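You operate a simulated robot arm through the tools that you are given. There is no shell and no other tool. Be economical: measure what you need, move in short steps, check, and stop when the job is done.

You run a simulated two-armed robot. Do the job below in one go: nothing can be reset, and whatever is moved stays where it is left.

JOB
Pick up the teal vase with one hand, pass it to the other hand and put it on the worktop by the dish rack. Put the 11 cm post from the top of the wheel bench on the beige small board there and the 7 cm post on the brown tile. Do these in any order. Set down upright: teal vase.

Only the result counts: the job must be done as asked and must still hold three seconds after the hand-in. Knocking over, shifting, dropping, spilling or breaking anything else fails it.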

·····

*Problem*:
Repeat the material above in full, quoting it exactly.

*Task response*:
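You operate a simulated robot arm through the tools that you are given. There is no shell and no other tool. Be economical: measure what you need, move in short steps, check, and stop when the job is done.

You run a simulated two-armed robot. Do the job below in one go: nothing can be reset, and whatever is moved stays where it is left.

JOB
Pick up the teal vase with one hand, pass it to the other hand and put it on the worktop by the dish rack. Put the 11 cm post from the top of the wheel bench on the beige small board there and the 7 cm post on the brown tile. Do these in any order. Set down upright: teal vase.

Only the result counts: the job must be done as asked and must still hold three seconds after the hand-in. Knocking over, shifting, dropping, spilling or breaking anything else fails it.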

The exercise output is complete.